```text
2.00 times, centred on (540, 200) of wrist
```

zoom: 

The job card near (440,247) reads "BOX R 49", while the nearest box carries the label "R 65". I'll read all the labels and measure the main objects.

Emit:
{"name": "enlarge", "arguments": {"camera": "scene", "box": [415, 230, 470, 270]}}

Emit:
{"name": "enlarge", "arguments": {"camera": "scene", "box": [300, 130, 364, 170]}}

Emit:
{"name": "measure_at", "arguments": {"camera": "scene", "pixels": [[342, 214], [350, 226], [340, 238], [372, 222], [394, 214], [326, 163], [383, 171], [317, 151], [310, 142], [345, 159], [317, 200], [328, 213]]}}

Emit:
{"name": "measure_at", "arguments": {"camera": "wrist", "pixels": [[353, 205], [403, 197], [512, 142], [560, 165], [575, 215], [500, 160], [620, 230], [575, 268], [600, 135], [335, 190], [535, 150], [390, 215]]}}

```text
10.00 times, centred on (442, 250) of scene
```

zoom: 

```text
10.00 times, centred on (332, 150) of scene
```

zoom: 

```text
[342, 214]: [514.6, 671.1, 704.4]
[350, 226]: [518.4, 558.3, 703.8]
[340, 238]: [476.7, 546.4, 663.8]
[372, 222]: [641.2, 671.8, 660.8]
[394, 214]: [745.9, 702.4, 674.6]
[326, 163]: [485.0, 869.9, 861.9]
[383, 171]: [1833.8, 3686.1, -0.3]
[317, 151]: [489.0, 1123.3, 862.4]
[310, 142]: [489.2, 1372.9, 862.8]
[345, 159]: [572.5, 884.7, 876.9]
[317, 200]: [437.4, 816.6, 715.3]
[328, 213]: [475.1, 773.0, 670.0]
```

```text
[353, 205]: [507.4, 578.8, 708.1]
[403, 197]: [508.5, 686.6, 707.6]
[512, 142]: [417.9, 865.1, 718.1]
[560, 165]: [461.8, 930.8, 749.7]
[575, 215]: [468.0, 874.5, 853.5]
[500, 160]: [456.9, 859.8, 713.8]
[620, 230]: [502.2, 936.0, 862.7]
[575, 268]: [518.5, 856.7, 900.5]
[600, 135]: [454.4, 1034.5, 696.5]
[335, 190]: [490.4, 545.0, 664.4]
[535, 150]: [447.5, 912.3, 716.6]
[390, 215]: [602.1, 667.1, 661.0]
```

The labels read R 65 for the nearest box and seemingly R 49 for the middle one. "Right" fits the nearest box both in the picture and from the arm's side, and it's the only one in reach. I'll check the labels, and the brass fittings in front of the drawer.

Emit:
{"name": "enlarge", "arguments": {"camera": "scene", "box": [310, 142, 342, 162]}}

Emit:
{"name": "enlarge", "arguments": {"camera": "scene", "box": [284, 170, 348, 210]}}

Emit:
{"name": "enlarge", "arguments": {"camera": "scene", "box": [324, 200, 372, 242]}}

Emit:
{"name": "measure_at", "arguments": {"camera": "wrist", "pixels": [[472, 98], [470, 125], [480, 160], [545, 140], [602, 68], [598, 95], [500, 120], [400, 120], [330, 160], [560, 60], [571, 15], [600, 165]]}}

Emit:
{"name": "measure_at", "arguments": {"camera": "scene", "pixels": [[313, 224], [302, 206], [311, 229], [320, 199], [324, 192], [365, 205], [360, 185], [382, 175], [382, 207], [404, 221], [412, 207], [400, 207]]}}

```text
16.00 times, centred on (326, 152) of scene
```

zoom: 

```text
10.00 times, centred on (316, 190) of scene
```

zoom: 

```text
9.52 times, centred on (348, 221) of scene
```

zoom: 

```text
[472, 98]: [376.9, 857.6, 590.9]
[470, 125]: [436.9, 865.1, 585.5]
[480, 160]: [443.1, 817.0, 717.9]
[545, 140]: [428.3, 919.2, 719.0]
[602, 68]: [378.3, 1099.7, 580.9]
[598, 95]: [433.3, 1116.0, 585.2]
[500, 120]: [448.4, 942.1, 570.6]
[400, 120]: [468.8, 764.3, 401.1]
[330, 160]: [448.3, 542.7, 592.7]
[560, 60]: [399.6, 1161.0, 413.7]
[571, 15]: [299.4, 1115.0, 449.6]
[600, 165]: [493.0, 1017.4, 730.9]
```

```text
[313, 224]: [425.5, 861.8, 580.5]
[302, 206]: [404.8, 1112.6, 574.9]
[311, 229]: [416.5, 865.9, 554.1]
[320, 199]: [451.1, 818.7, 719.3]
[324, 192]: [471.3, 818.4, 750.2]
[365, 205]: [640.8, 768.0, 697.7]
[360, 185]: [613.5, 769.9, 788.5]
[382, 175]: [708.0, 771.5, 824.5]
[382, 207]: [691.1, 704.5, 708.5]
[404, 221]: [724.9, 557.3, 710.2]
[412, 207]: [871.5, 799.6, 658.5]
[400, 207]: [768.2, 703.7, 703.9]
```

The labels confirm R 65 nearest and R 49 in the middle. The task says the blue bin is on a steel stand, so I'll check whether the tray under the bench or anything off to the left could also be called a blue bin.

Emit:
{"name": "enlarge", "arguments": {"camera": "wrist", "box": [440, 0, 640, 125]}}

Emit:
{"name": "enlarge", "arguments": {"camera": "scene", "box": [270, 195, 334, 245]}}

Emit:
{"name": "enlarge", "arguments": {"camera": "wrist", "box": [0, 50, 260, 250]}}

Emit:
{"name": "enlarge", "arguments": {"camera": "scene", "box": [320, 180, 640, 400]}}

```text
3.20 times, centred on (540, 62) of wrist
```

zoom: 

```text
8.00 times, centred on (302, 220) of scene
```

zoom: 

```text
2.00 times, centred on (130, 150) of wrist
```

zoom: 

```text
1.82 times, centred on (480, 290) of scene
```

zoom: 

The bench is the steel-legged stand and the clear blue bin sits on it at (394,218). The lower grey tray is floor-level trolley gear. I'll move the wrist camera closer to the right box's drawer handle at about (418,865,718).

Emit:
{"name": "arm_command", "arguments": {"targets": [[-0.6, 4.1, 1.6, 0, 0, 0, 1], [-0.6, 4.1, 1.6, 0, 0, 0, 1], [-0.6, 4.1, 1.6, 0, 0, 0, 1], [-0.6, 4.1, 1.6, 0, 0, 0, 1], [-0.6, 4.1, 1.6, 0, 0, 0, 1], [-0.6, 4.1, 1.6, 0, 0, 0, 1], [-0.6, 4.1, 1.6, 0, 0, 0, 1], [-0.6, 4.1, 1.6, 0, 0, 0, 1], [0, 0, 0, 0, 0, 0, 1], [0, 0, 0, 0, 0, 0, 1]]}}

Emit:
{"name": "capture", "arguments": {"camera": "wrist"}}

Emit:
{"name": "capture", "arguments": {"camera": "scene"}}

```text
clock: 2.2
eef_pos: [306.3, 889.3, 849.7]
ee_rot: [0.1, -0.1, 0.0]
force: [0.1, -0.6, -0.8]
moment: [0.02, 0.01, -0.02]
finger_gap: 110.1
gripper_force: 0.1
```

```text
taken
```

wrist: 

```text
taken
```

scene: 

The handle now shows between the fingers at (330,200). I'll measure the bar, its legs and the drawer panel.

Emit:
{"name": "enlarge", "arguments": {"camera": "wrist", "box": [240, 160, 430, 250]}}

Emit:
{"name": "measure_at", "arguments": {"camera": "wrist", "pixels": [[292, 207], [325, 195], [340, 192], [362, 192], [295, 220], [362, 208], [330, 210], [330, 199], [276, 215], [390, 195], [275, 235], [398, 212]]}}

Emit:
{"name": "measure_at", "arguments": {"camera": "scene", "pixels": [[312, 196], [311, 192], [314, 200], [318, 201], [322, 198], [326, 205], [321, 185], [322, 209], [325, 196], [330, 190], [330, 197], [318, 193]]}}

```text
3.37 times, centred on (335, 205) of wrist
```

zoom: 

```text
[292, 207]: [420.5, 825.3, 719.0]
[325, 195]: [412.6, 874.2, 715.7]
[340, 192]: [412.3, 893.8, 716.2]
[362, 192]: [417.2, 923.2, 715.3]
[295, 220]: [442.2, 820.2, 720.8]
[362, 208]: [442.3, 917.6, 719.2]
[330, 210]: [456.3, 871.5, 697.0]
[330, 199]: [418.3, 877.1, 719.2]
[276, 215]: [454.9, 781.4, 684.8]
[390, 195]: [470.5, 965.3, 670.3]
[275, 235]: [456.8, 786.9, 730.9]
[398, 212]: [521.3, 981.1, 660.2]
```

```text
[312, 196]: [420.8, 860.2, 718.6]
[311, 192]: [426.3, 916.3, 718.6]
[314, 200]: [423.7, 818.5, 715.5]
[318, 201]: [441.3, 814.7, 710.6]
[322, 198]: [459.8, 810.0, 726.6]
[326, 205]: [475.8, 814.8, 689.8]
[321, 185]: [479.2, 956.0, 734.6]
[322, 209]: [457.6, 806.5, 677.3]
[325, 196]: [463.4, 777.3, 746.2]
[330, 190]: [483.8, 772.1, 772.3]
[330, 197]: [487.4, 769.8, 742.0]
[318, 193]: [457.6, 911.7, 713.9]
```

•••

(Supplied text)

Wouldn’t it be great if there was a magic formula that made debt melt away with very little effort? Or if you could win the lotto?
Everyone has quick-fix fantasies. But if you’re waiting around to be rescued, you’re probably not doing the very thing that will make a difference: taking responsibility for your own financial situation.
Working to pay off debt makes us feel more capable of handling our money. It also actively helps us transform the patterns of thinking and behaviour that got us into debt in the first place. So we not only get out of debt, we stay out.
Often we know we’re spending money we don’t have, but we choose to ignore it. We decide to buy now and worry later.
So how do you make getting out of debt more than wishful thinking?
The beginning of financial transformation starts with arresting the denial. Look at what you are spending, when and why.
Figure out how much money coming is in and how you are using it. A budget or spending plan is essentially working out how to use your money so it supports your priorities and values. It will help you to see how you can free up more money to pay off your debts.
Select a strategy
Some people prefer the Snowball method for paying off multiple debts; others favour the Avalanche method. Debt consolidation has its fans too. So how do you decide which is best for you?
The Avalanche method
This is where you tackle the debt with the highest interest rate first. Why? Debts with a higher interest rate grow faster because of the effect of compounding interest. So paying these debts first should save you money in the long-run.

•••

(Written problem) Provide the original wording of the supplied text from "Working to pay" as far as "and worry later.".

(Task answer)
Working to pay off debt makes us feel more capable of handling our money. It also actively helps us transform the patterns of thinking and behaviour that got us into debt in the first place. So we not only get out of debt, we stay out.
Often we know we’re spending money we don’t have, but we choose to ignore it. We decide to buy now and worry later.